Ingredients:
8 tsp fresh lime juice
8 tsp less-sodium soy sauce
4 tsp canola oil
4 tsp honey
2 tsp minced peeled fresh ginger
Dash of ground red pepper
1 garlic clove, minced
2 (6oz) tuna steaks
4 oz wide rice noodles
1/4 cup matchstick-cut carrots
4 tsp rice vinegar
1.5 tsp sesame seeds, toasted
1.5 tsp dark sesame oil
1 tsp mirin (sweet rice wine)
Cooking spray
1 tbsp finely minced green onions
Directions:
- Combine first 7 ingredients in a small bowl. Pour 2 tbsp juice mixture into a zip-top plastic bag; reserve remaining juice mixture. Add tuna to bag; seal and marinate at room temperature 20 minutes, turning bag once.
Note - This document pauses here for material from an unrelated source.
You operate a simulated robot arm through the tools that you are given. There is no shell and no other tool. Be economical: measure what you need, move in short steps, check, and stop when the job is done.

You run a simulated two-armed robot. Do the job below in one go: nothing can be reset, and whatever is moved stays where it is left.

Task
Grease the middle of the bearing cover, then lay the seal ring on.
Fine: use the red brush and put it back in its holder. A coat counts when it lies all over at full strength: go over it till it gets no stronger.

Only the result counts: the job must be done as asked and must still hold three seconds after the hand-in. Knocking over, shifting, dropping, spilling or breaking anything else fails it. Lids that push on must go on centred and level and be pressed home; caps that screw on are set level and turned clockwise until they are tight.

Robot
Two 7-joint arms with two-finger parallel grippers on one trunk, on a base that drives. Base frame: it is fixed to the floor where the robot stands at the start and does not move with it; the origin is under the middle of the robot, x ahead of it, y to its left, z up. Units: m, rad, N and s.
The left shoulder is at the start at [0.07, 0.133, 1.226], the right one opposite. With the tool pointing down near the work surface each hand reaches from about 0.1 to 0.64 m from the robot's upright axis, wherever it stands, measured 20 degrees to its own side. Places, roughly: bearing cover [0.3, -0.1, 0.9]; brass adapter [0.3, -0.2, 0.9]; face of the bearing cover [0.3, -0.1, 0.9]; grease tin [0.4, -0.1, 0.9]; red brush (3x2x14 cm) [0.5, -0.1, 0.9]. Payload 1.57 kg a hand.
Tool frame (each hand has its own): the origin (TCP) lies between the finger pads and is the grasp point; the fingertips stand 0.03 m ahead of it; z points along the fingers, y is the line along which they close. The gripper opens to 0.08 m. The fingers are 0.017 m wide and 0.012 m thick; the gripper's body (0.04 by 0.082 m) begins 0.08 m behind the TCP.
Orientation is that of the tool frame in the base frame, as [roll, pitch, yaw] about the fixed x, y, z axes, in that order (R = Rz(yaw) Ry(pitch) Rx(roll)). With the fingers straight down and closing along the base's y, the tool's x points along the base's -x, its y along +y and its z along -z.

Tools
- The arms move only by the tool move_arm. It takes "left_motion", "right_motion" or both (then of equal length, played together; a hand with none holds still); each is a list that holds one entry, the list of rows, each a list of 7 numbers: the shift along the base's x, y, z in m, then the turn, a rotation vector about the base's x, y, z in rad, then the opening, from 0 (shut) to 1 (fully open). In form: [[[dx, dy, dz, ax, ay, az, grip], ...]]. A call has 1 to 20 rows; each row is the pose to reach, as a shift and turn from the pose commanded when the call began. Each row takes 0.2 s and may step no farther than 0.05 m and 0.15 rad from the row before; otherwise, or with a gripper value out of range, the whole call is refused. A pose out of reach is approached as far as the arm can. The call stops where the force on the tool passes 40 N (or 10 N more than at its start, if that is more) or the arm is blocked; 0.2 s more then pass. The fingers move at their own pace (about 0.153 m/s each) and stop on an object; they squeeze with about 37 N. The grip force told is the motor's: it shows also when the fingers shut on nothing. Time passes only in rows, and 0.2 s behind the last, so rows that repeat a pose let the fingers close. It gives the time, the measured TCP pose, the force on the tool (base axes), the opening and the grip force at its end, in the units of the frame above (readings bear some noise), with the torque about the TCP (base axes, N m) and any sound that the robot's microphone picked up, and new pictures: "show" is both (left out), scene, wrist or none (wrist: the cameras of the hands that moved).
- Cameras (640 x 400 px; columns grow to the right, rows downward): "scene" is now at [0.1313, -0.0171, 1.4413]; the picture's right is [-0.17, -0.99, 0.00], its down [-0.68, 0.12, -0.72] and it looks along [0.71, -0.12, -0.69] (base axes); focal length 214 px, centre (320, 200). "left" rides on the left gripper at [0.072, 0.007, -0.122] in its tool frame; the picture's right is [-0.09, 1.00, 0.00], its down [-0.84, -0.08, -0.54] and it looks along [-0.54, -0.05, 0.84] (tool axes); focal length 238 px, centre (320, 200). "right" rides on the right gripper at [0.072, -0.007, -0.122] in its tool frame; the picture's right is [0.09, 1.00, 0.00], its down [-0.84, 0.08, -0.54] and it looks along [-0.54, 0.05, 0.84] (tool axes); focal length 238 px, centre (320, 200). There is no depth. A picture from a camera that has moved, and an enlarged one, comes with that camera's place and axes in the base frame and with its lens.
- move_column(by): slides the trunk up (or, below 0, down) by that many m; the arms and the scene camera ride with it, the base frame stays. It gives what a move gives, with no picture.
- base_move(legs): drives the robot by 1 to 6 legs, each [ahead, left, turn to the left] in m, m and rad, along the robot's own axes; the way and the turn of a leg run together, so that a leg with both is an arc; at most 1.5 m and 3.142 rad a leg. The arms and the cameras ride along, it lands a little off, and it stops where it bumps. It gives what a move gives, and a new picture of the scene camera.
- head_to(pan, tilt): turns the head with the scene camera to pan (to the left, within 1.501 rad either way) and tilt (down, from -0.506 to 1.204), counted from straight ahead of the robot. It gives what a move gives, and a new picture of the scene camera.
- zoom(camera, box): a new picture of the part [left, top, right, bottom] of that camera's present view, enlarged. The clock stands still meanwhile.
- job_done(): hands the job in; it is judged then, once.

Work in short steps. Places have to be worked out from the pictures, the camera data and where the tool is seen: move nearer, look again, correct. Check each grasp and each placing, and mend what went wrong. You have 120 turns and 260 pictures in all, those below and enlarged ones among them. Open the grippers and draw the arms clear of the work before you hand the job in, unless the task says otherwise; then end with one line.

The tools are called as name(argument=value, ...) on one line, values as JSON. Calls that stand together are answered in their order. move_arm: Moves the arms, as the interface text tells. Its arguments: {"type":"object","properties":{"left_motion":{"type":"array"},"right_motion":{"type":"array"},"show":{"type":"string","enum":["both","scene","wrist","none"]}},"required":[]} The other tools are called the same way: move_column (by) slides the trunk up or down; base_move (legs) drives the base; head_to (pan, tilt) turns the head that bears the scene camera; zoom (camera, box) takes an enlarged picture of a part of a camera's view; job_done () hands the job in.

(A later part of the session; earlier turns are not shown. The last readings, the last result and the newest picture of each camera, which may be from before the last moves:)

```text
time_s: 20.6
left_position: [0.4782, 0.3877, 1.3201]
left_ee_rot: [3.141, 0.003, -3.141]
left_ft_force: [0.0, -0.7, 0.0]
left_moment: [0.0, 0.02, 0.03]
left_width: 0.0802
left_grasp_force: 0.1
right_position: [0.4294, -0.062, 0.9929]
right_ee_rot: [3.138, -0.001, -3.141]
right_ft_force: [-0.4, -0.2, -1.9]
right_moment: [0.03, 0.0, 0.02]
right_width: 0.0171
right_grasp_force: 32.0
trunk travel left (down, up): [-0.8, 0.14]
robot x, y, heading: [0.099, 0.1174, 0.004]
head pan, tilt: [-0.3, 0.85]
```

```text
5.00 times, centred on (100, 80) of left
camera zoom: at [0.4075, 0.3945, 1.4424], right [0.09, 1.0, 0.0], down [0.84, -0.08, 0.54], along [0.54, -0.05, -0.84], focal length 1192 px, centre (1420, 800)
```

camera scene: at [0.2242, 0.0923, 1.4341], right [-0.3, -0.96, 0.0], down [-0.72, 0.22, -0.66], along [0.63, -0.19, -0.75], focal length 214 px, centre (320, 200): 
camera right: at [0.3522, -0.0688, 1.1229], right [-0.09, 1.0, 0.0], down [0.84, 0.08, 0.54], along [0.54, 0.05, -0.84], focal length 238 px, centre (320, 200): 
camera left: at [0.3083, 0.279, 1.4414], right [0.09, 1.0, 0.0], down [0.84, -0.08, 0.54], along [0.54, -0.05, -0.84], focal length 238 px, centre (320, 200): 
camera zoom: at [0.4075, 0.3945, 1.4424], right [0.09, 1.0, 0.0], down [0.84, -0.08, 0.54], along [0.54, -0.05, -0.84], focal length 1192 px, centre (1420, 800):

- Cook noodles according to package directions. Drain and rinse with cold water; drain. Combine noodles, carrots, vinegar, sesame seeds, sesame oil, and mirin; toss well.
- Heat a grill pan over medium-high heat. Coat pan with cooking spray. Remove tuna from bag; discard marinade. Place tuna in pan; cook 1.5 minutes on each side or until desired degree of doneness. Divide noodle mixture between 2 plates; sprinkle each with 1.5 tsp onions. Cut tuna into thin slices; arrange 1 sliced tuna steak on each plate. Drizzle each serving with 3 tbsp reserved dressing. Yield: 2 servings.
Nutrition Facts:
Calories 541; Fat 13.5g (sat 1.6g, mono 6.4g, poly 4.6g); Protein 43.9g; Carb 63.6g; Fiber 2.2g; Chol 74mg; Iron 2.1mg; Sodium 625mg; Calc 66mg.